======== Document extract ========

Fact Check: Lady Gaga Did NOT Drink Blood With Children On American Horror Story Episodes

Fact Check

  • by: Gita Smith
Fact Check: Lady Gaga Did NOT Drink Blood With Children On American Horror Story Episodes No Blood

Did Lady Gaga drink blood with children in a satanic ritual to make the TV series "American Horror Story," season 5? No, she did not. What took place, in reality, was four actors pretended to drink blood in a fictional setting. They drank red, syrupy sugar water, and took directions to create a scary illusion. It was acting based on a script she did not write.

The claim appeared in a post (archived here) where it was published by Illuminati Exposed on Facebook on June 7, 2020. It opened:

Lady Gaga with blood on her mouth and her chest seated next to three beautiful children drinking blood from bottles. They call it art. We call it satanic child abuse.

This is what the post looked like on Facebook at the time of writing:

Facebook screenshot

(Source: Facebook screenshot taken on Mon Jun 8 19:30:46 2020 UTC)

The children in the photo are actors being paid to share a set with Gaga and take direction from Ryan Murphy, creator of "American Horror Story." Gaga didn't write the script, the plot or the stage directions for AHS Season 5: Hotel. Parents of minors are required to be on the set. It's the law.

Seth Peterson, father of one of Gaga's on-set "children," proudly tweeted this in response to the photo that Gaga tweeted: "So this is the project my son Lennon is working on. That's him on the left."

Show creator Murphy is the one who came up with the character of The Countess. His vision for Season 5 of AHS was to go darker and bloodier, he told Entertainment Weekly. Even so, no one is drinking real blood. The red stains on Gaga's chest and lips - as well as the red liquid in the children's glasses -- also are not blood. The children in the photo are shown appearing to drink from their containers of fake blood -- and the young actors might not even be pulling anything up into their mouths. If they are, pomegranate juice or Kool-Aid are two of the likely red beverages.

========

Your answer continues the document extract from its final sentence.

======== Supplied information ========

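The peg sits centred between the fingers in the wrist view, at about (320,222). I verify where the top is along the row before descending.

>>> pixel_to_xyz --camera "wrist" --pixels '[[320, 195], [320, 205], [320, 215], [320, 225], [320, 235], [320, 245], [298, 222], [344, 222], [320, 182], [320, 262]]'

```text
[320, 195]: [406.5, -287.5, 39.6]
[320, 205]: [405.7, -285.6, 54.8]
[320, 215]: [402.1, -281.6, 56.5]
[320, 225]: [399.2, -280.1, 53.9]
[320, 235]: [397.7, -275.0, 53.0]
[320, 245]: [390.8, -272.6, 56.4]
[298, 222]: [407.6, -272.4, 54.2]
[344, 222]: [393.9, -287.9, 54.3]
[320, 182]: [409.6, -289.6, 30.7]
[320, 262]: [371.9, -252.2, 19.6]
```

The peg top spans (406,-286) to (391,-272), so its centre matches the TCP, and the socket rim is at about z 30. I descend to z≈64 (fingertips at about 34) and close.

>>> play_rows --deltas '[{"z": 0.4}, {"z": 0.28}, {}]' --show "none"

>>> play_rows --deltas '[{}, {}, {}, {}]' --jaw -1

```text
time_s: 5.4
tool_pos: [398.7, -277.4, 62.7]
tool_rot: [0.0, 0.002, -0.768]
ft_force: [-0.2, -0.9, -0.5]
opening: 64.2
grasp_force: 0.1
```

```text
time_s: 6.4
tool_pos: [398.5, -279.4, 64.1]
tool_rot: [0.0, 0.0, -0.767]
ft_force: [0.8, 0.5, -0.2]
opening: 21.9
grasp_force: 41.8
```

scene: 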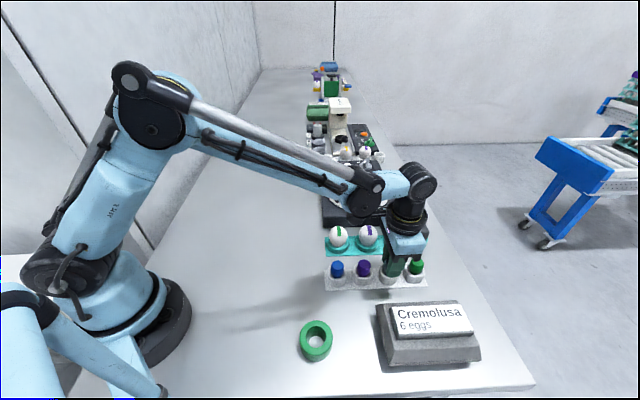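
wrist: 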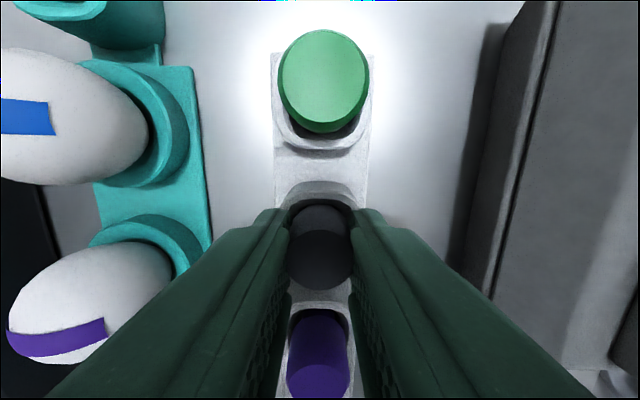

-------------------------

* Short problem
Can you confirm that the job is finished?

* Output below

========

* Output below
Reader's Digest's website, rd.com, published an article titled "Here's What the Fake Blood You See in Movies Is Really Made Of" to help readers "step up your Halloween costume game":

A mixture called "Kensington Gore" set the standard for red-colored fake blood with its use of sugary syrup and food dye. Horror classics like Evil Dead and Carrie used a recipe that can be made at home. Corn syrup, non-dairy creamer, and food coloring are the only ingredients needed. Celebrated makeup artist Dick Smith put a twist on the corn syrup recipe with a preservative called methylparaben. This mixture added the ick factor to the film The Exorcist. The basic corn syrup-based recipe has stood the test of time and still features in films to this day.

Buckets of fake blood are used in every episode of the TV series, which can be murder on the fabulous costumes.

Gaga and the rest of the cast are clear on this point: Television fiction is not the same as enacting satanic rituals or exposing children to bad influences. Gaga tweeted a collection of playful photos of herself and cast members on Aug. 30, 2015, when the season was being shot.

She shows off the fake blood (lipstick and other goop) and strikes poses designed to look glam-ghoulish. Neither world-renowned photographer Michael Avedon who shot the series, nor she and the children are taking the moments seriously.

Conspiracists have cooked up other stories about Lady Gaga, namely that she drank blood from a body laid out at a party. Lead Stories debunked that false rumor about Gaga and blood consumption. The rumor stemmed from a photo of her with Serbian performance artist Marina Abramovic, claiming to show them drinking blood from a dead body. It was performance art, designed to interact with art objects. The photo was reposted on Facebook on Feb. 12, 2020, titled Spirit Dinner.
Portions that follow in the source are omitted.